I think there are some very real and complex issues here to do with freedom of speech. I personally find the increasing mobilisation of the term ‘hate speech’ worrying. A woman was jailed for five months this week for hate speech, a racist rant on a tube. I have been accused of ‘hate speech’ and I know a few people who would be glad to see me locked up.

But when it comes to Sheila Jeffreys I think Conway Hall made the right decision. They are accomodating the radical feminists in their venue. They are allowed to refuse to host a speech that would be hateful, and one that would question the right of a group of people to exist on this earth.

However, ‘moderate’ feminists need to be very careful before they start throwing stones. Of course it is ironic that Jeffreys claims trans people could not withstand criticism, when she is part of a movement that demands to know the sex/gender identity of people before it even lets them in a building, let alone has a ‘debate’! But feminism’s overall approach to ‘freedom of speech’ is dire. And feminists’ need to sit in closed groups that do not include people who disagree with feminist dogma, suggests a weakness in their arguments.

Comment Is Free, the online discussion section of the Guardian, that so fairly and openly allowed Jeffreys a right of reply, now blocks me on twitter. They are not going to give me a chance to write for them now, are they?

I guess some women are just too dangerous to be allowed a viewpoint!

Comments
  1. Dean Esmay says:

    I was going to comment on the main topic until I got to the link about the woman jailed for a racist rant. But i was stunned by that. Here in the States, such a thing would be very nearly unthinkable. Yes a racist rant can get you shunned, might get you a sock in the jaw or something thrown at you, but arrested and jailed? For weeks? If someone even tried that here there’d be lawyers lining up to represent you for free I would think, and protests in the streets. What on Earth is going on with you Brits? No there’s nothing acceptable about a drunken racist rant except to leave, or ask her to leave, or maybe embarrass her publicly. But jail? Is that really where things are going in the UK?

    “The cure for hate speech is more speech” — I don’t think Americans invented that, did we?

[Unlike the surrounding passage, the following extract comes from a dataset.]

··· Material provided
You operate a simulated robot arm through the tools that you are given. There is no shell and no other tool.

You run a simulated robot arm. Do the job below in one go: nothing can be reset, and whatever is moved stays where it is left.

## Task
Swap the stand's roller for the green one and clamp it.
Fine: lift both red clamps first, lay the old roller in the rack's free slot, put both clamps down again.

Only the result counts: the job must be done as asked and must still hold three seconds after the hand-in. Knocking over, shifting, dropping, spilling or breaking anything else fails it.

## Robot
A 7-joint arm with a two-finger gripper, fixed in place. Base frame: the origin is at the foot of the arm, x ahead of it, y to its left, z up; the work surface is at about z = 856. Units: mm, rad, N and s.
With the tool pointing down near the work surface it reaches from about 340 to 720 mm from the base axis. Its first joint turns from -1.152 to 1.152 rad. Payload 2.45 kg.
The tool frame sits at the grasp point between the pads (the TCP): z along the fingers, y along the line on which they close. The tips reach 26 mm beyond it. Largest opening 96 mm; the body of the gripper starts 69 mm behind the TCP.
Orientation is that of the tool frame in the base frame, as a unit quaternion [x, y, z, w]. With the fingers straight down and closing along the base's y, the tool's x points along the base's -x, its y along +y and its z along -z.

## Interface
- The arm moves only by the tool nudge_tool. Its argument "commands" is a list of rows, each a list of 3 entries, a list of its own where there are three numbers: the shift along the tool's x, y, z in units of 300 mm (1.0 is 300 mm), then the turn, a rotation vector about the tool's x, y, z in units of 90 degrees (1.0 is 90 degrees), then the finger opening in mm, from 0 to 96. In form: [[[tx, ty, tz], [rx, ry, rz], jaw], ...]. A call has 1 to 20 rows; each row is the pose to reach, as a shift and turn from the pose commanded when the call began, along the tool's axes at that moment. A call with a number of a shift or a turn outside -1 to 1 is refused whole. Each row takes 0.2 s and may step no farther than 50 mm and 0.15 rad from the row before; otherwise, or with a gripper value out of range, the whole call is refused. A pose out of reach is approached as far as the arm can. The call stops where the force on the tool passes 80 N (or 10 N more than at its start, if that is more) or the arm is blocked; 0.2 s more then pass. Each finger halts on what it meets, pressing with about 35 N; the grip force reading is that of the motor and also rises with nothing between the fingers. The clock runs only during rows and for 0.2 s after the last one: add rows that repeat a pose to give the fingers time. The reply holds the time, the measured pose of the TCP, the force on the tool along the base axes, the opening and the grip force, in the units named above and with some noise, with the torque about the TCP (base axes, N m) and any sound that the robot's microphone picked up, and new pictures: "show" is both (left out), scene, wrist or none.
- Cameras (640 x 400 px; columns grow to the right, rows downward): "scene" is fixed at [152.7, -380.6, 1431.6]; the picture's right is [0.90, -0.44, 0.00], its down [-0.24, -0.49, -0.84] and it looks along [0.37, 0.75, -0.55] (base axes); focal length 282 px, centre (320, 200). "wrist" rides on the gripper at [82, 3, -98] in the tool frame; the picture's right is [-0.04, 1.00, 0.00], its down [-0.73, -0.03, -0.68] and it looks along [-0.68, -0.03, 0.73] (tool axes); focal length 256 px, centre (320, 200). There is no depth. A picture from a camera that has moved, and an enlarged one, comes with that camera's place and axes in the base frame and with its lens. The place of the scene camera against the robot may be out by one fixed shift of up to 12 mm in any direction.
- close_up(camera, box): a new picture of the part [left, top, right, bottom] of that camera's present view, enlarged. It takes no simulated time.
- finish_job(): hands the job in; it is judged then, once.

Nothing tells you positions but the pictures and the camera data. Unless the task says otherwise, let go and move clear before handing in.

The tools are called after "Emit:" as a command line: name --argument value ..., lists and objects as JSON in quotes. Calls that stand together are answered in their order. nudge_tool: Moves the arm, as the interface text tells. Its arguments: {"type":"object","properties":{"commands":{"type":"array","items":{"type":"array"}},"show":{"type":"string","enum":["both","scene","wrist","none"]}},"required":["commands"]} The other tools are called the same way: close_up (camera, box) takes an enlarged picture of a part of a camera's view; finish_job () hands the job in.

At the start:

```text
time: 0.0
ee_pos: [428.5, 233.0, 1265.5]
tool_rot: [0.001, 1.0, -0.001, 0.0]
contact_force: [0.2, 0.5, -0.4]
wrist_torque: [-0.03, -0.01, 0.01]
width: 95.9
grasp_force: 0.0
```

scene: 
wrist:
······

    Like you I have noticed that there are groups on both the right and left who have clear totalitarian impulses, who wish to suppress any form of speech or dissent they strongly oppose. I have experienced censorship from feminists (and other groups) throwing me out of forums and viciously castigating me for opinions I didn’t even think were particularly controversial. I just have such a strong attachment to the phrase “I utterly oppose everything you say but I will fight to the death for your right to say it” I’m genuinely sickened when I see people who don’t feel the same way. It’s one of those “shock you out of your comfortable sensibilities” moments; I foolishly go through life assuming that putting people in jail for saying things is something they go for in dictatorships, not countries like the UK.

  2. elissa says:

    Let’s be clear on the reasons why nincompoops such as Sheila Jeffreys are given generous leeway in the big, when otherwise small, feminist tent – she is again mudslinging men. Male to female transsexuals are men co-opting the female lovely. Radical feminism is the infantry division of the feminist brigade. The superbly obnoxious Mary Daly was similarly granted space and even eulogized on passing.

  3. Murphy says:

    Dunno to be honest. I sort of get your argument, but there’s a clear difference between freedom of speech, and – as Oliver Wendell Holmes once had it – ‘the freedom to shout ‘fire’ in a crowded theatre’. A pissed-up woman shouting racist abuse on a train to all and sundry is pretty unpleasant, and it’s a form of violence frankly, and maybe it’s because here it’s likely to result in you being thrown in the chokey for a few weeks is the reason the public don’t pull a gun or throw a punch, which is what might happen elsewhere. I think we need to be clear that public spaces operate on the basis of some degree of mutual respect, otherwise we’re all in trouble. I feel differently somehow about people getting locked up on the basis of saying something offensive on Twitter, or trolling websites – it feels to me that there’s a difference between some sicko trolling the families of a teenager who’s committed suicide, and someone who expresses a contrary political opinion. It feels to me as though the line’s been drawn wrongly somehow.